__EXERCISE__
Count how many lines hold the string "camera". Answer with that number and nothing more.
══ INFORMATION SUPPLIED ══
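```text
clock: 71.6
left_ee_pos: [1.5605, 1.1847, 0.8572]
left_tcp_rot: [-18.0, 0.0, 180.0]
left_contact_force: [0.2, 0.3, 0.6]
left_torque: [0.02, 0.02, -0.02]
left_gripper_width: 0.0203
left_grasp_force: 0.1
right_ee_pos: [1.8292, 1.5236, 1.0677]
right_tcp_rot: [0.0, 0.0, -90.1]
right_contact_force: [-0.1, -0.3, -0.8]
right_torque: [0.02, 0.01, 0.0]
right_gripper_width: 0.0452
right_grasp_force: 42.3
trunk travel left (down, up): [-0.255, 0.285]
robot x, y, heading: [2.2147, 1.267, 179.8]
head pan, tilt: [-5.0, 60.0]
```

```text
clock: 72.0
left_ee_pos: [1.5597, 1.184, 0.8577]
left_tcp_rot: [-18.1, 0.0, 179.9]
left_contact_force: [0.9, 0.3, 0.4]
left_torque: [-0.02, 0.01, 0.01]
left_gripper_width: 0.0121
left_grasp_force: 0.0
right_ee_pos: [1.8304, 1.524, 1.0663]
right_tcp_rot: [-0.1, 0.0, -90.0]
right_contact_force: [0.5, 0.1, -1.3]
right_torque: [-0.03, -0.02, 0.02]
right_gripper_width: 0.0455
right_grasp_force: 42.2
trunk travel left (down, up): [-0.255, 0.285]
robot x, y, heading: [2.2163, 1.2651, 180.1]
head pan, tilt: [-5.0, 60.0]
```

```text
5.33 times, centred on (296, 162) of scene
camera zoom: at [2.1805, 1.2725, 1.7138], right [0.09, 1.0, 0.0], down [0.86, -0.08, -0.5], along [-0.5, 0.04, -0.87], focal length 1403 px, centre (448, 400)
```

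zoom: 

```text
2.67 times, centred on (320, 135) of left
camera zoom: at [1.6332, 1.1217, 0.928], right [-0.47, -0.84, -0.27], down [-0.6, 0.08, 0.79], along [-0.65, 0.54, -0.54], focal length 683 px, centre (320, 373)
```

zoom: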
═══
__ANSWER TO THIS EXERCISE__
2